When I started medical school in 1972, in a class of 200, eight students were women. Times have changed. In 2023, 54.6% of students matriculating to medical schools were women.
The effect of the change in the physician workforce has been enormous. Study after study documents that women are superior to men in taking patient histories, the heart of accurate diagnosis. Female physicians on average take ten percent longer than males in office visits. They interrupt less, deal with psychosocial issues more effectively, provide superior preventive services, and explain medical conditions better.
In a study published in The Annals of Internal Medicine in 2024, researchers examined the effects of physician gender on patients hospitalized for medical conditions.

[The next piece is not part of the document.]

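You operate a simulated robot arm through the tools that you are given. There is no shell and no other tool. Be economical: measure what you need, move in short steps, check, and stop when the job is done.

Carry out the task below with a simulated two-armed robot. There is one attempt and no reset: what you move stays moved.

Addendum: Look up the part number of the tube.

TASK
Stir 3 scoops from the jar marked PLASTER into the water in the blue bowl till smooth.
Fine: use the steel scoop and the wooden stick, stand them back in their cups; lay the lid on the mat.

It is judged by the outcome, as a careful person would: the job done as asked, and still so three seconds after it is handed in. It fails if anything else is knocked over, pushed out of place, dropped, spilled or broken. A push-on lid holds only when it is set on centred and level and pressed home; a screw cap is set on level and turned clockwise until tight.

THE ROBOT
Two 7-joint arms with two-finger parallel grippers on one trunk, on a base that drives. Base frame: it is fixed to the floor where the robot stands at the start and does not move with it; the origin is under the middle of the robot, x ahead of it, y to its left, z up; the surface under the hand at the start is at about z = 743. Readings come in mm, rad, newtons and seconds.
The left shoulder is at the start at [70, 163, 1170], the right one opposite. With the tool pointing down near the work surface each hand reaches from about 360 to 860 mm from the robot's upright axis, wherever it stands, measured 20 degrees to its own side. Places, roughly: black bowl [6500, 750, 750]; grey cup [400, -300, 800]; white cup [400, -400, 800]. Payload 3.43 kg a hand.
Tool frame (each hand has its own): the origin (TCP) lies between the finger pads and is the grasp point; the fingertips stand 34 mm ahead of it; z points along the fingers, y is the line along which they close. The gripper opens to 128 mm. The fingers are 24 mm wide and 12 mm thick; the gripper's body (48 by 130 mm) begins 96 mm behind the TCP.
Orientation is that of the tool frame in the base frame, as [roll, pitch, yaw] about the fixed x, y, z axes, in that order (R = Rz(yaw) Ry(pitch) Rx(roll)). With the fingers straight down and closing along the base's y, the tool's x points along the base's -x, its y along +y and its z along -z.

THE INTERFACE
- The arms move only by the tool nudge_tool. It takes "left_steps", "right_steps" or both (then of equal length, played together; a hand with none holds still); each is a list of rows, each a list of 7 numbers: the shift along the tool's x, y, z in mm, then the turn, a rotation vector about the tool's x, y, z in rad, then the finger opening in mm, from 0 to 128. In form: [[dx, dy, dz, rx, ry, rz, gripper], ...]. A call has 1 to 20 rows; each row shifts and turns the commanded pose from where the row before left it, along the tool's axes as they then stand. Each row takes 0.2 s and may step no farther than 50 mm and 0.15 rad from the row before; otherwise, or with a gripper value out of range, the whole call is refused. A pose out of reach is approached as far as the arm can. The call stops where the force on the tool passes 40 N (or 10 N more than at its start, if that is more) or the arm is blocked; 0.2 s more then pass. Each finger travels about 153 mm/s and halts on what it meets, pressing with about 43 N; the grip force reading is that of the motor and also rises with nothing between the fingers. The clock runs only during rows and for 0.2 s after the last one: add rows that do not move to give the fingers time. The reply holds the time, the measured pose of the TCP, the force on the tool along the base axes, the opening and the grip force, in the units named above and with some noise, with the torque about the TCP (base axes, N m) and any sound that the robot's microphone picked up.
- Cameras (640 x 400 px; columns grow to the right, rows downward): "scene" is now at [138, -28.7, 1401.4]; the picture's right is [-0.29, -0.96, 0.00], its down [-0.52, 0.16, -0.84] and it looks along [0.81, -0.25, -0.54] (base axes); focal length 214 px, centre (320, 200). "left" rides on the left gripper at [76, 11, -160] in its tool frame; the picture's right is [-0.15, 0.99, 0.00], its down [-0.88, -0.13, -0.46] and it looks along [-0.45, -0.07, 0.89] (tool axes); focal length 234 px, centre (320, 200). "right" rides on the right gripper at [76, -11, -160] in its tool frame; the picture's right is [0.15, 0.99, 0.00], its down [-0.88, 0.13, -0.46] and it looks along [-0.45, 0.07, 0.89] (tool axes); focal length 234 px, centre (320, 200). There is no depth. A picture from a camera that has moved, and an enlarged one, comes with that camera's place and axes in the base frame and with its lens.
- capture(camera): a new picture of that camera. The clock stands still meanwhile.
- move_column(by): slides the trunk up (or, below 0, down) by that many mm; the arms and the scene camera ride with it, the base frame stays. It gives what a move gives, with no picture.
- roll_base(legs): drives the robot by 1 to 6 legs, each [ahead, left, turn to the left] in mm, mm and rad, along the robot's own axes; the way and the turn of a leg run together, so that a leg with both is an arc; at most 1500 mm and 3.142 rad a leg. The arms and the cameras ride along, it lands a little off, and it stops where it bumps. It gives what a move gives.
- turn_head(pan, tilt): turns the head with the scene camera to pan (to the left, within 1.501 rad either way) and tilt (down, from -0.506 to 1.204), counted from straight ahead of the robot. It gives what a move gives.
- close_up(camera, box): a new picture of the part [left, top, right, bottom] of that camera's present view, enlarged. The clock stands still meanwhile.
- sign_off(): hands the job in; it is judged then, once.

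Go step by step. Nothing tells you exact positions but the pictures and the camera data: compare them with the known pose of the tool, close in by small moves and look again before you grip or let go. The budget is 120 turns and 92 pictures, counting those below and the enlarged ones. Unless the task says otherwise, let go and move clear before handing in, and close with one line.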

They looked at 30-day mortality rates and readmission rates, finding that statistics for female physicians were superior in both critical categories.
Dark Clouds
Women may make excellent physicians, but they are not thriving in the medical world. Even with the higher rates of admission to medical schools for women, they constitute only 38% of the entire physician workforce. Part of the reason is that older doctors, who are products of medical school classes when male physicians dominated, tip the scales of the participation rates. But there are more sinister reasons for the under representation, one of which is female physician burnout.
In an already stressful profession, and one becoming evermore pressurized by corporate policies prioritizing production over quality, female doctors shoulder greater responsibilities than men outside the workplace. They do more of the household work and are more likely to spend more time in caregiving efforts of children and infirm parents. Across all specialties, even taking into account hours worked per week, men earned 29% more than women.
In academic medicine, for the same amount of federally funded research and peer reviewed publications, women earned tenure at a lower rate.
The Future
The physician workforce, across most specialties, is already smaller than optimal, and projections for future needs are dire. One avenue to meet the demand for doctors is for the medical-industrial complex to find a way to keep females in the profession.
This has interesting overlap to challenges seen in Vet Med as well!
Thanks for an important message, Jim. Another data-based data point on why DEI efforts are needed. It’s not a level playing field, despite what the DEI deniers say.